Gog and the Kings of the East
China & Russia: The Best of Friends?

by Chuck Missler


The ultimate invasion of the Middle East by "Gog and Magog" is well known to most Biblically informed observers.1 The invading forces of Magog - recognized as referring to Russia by most authorities - are wiped out by "hailstones of fire" from the heavens, which also cause an earthquake felt around the world.2 A disturbing aspect of this encounter is that similar "hailstones of fire" also appear to fall on those "who dwell securely in the isles" or coastlands. 3 Some suspect that this could be a hint of an intercontinental nuclear exchange as part of the confrontation with Magog and its allies.4

The climactic intervention by the "Kings of the East" is also a major aspect of the final Biblical scenario.5 The rise of China as a major world power is one of the dominant factors of the forthcoming century.

Two years ago, when we invaded Kosovo and NATO redefined itself as a global police force, we sent chills to both our allies and our adversaries. China and Russia - themselves traditional adversaries - were driven into each others' arms. And now it seems that world events have taken a serious strategic turn. Russia and China are now conducting joint practice operations that deserve careful scrutiny.

The Russians have been practicing nuclear intervention against the U.S. troops on Taiwan in a mock nuclear conflict between China and the United States over Taiwan. During these strategic exercises they included Russian preparations to use nuclear weapons on U.S. forces in Asia.6

These strategic exercises included practice bombing runs with Russian TU-22 Backfire bombers that flew close to Japanese airspace, according to defense officials familiar with a National Security Agency analysis of the Russian war games. An intelligence report based on communications among the Russian forces during the maneuvers indicated that the Russians practiced fighting in Europe and Asia in one of the largest exercises in the past decade.

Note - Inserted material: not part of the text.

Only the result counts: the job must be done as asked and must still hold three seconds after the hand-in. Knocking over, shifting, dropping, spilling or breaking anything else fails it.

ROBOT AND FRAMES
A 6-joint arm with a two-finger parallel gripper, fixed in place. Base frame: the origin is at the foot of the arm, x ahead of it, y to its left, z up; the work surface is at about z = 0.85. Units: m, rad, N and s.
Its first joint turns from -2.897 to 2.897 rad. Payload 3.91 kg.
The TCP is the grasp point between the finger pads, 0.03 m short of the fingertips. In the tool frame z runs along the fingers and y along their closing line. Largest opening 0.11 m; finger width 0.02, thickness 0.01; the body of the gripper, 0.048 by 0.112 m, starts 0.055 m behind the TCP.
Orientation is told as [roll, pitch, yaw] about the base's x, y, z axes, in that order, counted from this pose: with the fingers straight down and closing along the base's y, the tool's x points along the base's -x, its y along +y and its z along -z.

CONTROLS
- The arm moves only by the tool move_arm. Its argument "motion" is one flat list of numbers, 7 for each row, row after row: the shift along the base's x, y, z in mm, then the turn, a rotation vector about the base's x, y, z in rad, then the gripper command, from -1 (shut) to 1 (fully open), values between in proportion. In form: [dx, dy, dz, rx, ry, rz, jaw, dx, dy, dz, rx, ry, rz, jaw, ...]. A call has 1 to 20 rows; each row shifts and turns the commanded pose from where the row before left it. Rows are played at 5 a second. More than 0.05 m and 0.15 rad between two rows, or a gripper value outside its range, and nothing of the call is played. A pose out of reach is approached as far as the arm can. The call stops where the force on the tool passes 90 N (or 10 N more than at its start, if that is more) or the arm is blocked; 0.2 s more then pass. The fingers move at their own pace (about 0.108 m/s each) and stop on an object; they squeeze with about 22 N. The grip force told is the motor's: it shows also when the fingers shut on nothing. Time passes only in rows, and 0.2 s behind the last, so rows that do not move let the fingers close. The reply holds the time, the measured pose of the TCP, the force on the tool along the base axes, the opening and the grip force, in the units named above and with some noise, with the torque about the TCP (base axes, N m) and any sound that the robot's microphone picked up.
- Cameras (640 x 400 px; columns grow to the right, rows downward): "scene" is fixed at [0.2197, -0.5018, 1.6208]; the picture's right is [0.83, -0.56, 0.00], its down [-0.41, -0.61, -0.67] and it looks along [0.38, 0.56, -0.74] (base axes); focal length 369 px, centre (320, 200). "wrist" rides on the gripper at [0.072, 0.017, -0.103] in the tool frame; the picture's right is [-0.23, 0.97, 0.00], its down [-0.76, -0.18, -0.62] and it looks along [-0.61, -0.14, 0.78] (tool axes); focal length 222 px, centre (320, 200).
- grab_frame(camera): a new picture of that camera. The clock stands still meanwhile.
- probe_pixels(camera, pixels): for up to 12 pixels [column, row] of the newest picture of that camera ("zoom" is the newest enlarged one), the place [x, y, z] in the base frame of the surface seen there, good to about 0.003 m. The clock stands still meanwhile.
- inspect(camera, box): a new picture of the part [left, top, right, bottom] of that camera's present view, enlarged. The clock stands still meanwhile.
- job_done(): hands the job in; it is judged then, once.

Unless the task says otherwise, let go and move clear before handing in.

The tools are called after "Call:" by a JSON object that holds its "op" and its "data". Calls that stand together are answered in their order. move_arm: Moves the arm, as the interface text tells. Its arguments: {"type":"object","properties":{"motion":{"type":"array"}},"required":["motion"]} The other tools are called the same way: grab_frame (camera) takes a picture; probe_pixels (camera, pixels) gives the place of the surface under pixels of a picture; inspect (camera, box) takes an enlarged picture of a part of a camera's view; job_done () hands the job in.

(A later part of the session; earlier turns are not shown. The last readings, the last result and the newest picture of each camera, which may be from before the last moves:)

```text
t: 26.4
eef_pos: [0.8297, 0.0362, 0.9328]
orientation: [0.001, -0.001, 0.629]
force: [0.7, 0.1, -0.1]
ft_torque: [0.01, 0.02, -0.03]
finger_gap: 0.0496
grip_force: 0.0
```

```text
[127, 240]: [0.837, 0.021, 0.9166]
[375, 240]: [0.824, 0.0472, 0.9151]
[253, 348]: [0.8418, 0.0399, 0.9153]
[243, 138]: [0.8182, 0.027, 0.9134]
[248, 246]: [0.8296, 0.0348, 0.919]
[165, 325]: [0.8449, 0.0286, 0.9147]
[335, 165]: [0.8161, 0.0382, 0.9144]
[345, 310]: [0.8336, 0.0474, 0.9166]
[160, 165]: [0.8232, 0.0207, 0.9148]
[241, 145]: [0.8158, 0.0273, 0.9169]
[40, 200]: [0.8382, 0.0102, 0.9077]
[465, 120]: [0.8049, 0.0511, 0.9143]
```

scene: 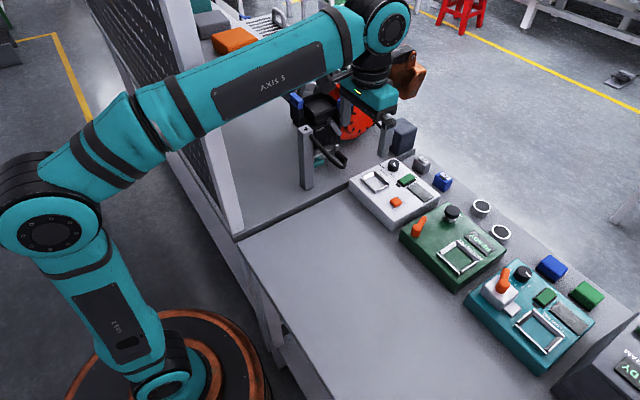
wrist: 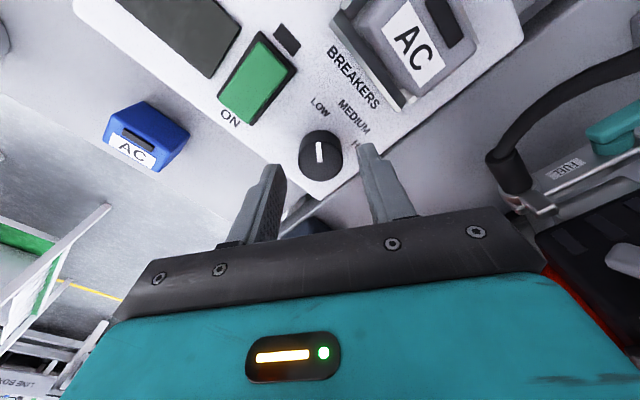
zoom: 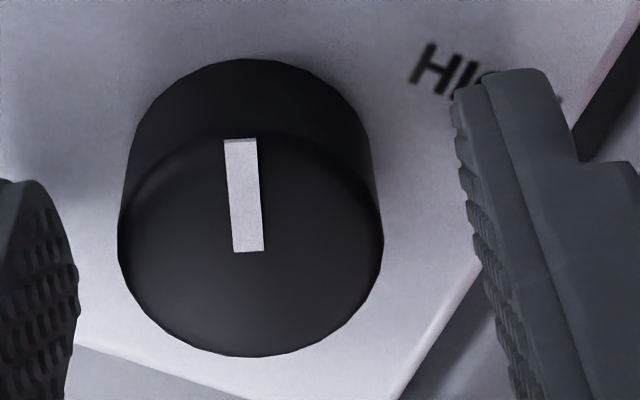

The Asian scenario began with a Chinese military attack on Taiwan that was followed by the use of U.S. ground troops. Next, China escalated the conflict by firing tactical nuclear missiles on U.S. troops in Taiwan, prompting U.S. nuclear strikes on Chinese forces. Russian forces then threatened to use nuclear missile strikes on U.S. forces in the region, including strikes on troops in South Korea and Japan. Japan's military sent jet interceptors to confront two Russian TU-22 bombers and two SU-27 fighter-bombers that Tokyo said had violated Japanese airspace. Russian denied any invasion of Japanese airspace.

According to the NSA analysis, the TU-22s were equipped with long-range nuclear-tipped cruise missiles as part of the Russian intervention on behalf of China during the simulated conflict over Taiwan. During the exercise, Russia also test-fired three strategic nuclear missiles from land-based mobile launchers and from a submarine. Russian President Putin and Defense Minister Igor Sergeyev activated the Russian nuclear command and control suitcase known as "cheget." Marshall Sergeyev announced that "all the designated targets were hit by the strategic missiles, which were launched as a training exercise, during the recent live firings."7

Two days later, Russian Prime Minister Mikhail Kasyanov and Chinese Central Military Commission Vice Chairman Zhang Wannian met in Moscow. Official Russian press reports indicate that military sales from Russia to China would increase 25% annually. These will include Oscar-class nuclear cruise missile submarines, Akula-class nuclear attack subs, and the TU-22M Backfire bombers.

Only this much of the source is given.